**What the task asks**
Repeat the listing in full, word for word.

**Dataset excerpt**
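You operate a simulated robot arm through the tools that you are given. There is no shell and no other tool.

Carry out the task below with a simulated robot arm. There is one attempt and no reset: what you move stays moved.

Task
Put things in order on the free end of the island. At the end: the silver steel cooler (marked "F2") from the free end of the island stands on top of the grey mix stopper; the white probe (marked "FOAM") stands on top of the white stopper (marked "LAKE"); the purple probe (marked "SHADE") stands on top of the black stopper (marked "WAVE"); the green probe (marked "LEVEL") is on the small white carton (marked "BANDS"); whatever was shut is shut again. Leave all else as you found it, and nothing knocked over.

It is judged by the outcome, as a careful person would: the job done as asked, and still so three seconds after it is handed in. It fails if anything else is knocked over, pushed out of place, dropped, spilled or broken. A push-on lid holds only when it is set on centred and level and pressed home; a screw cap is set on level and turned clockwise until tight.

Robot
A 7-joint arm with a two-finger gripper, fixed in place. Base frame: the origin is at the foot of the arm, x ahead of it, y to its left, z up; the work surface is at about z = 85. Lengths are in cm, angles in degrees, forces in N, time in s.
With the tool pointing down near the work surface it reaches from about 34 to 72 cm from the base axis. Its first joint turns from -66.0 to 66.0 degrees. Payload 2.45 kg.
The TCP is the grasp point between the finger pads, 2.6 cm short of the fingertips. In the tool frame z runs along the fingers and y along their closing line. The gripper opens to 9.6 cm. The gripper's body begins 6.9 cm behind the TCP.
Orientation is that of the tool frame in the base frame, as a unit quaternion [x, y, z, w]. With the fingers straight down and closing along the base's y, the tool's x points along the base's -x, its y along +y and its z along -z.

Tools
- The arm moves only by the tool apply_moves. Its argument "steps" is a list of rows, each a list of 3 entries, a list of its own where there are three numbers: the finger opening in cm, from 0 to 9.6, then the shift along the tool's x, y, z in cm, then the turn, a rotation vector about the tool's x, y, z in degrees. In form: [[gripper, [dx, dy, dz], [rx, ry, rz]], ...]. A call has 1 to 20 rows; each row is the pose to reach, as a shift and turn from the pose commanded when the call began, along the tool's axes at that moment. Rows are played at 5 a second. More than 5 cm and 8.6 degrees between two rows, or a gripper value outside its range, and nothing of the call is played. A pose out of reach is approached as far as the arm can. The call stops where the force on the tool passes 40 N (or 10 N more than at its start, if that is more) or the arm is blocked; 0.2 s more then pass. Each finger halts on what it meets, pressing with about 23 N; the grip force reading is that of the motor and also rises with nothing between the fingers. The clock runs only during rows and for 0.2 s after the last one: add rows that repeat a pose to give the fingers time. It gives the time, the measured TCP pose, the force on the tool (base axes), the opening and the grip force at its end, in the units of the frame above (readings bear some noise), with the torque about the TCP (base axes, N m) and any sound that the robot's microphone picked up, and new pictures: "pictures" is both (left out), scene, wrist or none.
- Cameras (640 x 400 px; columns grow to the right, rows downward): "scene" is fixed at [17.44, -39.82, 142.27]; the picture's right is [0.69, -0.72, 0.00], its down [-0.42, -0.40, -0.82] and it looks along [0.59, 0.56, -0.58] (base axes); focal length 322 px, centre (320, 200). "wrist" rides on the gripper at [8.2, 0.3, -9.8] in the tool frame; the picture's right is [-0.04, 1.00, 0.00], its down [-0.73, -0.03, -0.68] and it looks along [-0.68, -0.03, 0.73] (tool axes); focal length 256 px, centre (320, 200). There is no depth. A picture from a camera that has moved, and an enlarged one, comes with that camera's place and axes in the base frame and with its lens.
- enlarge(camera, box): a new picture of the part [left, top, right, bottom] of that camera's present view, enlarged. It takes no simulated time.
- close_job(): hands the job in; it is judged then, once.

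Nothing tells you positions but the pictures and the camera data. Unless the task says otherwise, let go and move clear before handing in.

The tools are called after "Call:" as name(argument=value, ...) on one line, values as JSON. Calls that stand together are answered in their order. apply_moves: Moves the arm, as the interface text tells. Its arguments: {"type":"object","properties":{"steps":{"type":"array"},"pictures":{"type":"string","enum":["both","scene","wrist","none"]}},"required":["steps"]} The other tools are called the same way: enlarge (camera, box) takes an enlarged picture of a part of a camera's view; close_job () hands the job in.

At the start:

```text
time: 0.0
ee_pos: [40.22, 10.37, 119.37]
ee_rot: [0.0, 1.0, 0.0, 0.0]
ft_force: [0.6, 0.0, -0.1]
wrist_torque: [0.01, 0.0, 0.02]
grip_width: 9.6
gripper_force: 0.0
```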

**Answer to the problem**
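You operate a simulated robot arm through the tools that you are given. There is no shell and no other tool.

Carry out the task below with a simulated robot arm. There is one attempt and no reset: what you move stays moved.

Task
Put things in order on the free end of the island. At the end: the silver steel cooler (marked "F2") from the free end of the island stands on top of the grey mix stopper; the white probe (marked "FOAM") stands on top of the white stopper (marked "LAKE"); the purple probe (marked "SHADE") stands on top of the black stopper (marked "WAVE"); the green probe (marked "LEVEL") is on the small white carton (marked "BANDS"); whatever was shut is shut again. Leave all else as you found it, and nothing knocked over.

It is judged by the outcome, as a careful person would: the job done as asked, and still so three seconds after it is handed in. It fails if anything else is knocked over, pushed out of place, dropped, spilled or broken. A push-on lid holds only when it is set on centred and level and pressed home; a screw cap is set on level and turned clockwise until tight.

Robot
A 7-joint arm with a two-finger gripper, fixed in place. Base frame: the origin is at the foot of the arm, x ahead of it, y to its left, z up; the work surface is at about z = 85. Lengths are in cm, angles in degrees, forces in N, time in s.
With the tool pointing down near the work surface it reaches from about 34 to 72 cm from the base axis. Its first joint turns from -66.0 to 66.0 degrees. Payload 2.45 kg.
The TCP is the grasp point between the finger pads, 2.6 cm short of the fingertips. In the tool frame z runs along the fingers and y along their closing line. The gripper opens to 9.6 cm. The gripper's body begins 6.9 cm behind the TCP.
Orientation is that of the tool frame in the base frame, as a unit quaternion [x, y, z, w]. With the fingers straight down and closing along the base's y, the tool's x points along the base's -x, its y along +y and its z along -z.

Tools
- The arm moves only by the tool apply_moves. Its argument "steps" is a list of rows, each a list of 3 entries, a list of its own where there are three numbers: the finger opening in cm, from 0 to 9.6, then the shift along the tool's x, y, z in cm, then the turn, a rotation vector about the tool's x, y, z in degrees. In form: [[gripper, [dx, dy, dz], [rx, ry, rz]], ...]. A call has 1 to 20 rows; each row is the pose to reach, as a shift and turn from the pose commanded when the call began, along the tool's axes at that moment. Rows are played at 5 a second. More than 5 cm and 8.6 degrees between two rows, or a gripper value outside its range, and nothing of the call is played. A pose out of reach is approached as far as the arm can. The call stops where the force on the tool passes 40 N (or 10 N more than at its start, if that is more) or the arm is blocked; 0.2 s more then pass. Each finger halts on what it meets, pressing with about 23 N; the grip force reading is that of the motor and also rises with nothing between the fingers. The clock runs only during rows and for 0.2 s after the last one: add rows that repeat a pose to give the fingers time. It gives the time, the measured TCP pose, the force on the tool (base axes), the opening and the grip force at its end, in the units of the frame above (readings bear some noise), with the torque about the TCP (base axes, N m) and any sound that the robot's microphone picked up, and new pictures: "pictures" is both (left out), scene, wrist or none.
- Cameras (640 x 400 px; columns grow to the right, rows downward): "scene" is fixed at [17.44, -39.82, 142.27]; the picture's right is [0.69, -0.72, 0.00], its down [-0.42, -0.40, -0.82] and it looks along [0.59, 0.56, -0.58] (base axes); focal length 322 px, centre (320, 200). "wrist" rides on the gripper at [8.2, 0.3, -9.8] in the tool frame; the picture's right is [-0.04, 1.00, 0.00], its down [-0.73, -0.03, -0.68] and it looks along [-0.68, -0.03, 0.73] (tool axes); focal length 256 px, centre (320, 200). There is no depth. A picture from a camera that has moved, and an enlarged one, comes with that camera's place and axes in the base frame and with its lens.
- enlarge(camera, box): a new picture of the part [left, top, right, bottom] of that camera's present view, enlarged. It takes no simulated time.
- close_job(): hands the job in; it is judged then, once.

Nothing tells you positions but the pictures and the camera data. Unless the task says otherwise, let go and move clear before handing in.

The tools are called after "Call:" as name(argument=value, ...) on one line, values as JSON. Calls that stand together are answered in their order. apply_moves: Moves the arm, as the interface text tells. Its arguments: {"type":"object","properties":{"steps":{"type":"array"},"pictures":{"type":"string","enum":["both","scene","wrist","none"]}},"required":["steps"]} The other tools are called the same way: enlarge (camera, box) takes an enlarged picture of a part of a camera's view; close_job () hands the job in.

At the start:

```text
time: 0.0
ee_pos: [40.22, 10.37, 119.37]
ee_rot: [0.0, 1.0, 0.0, 0.0]
ft_force: [0.6, 0.0, -0.1]
wrist_torque: [0.01, 0.0, 0.02]
grip_width: 9.6
gripper_force: 0.0
```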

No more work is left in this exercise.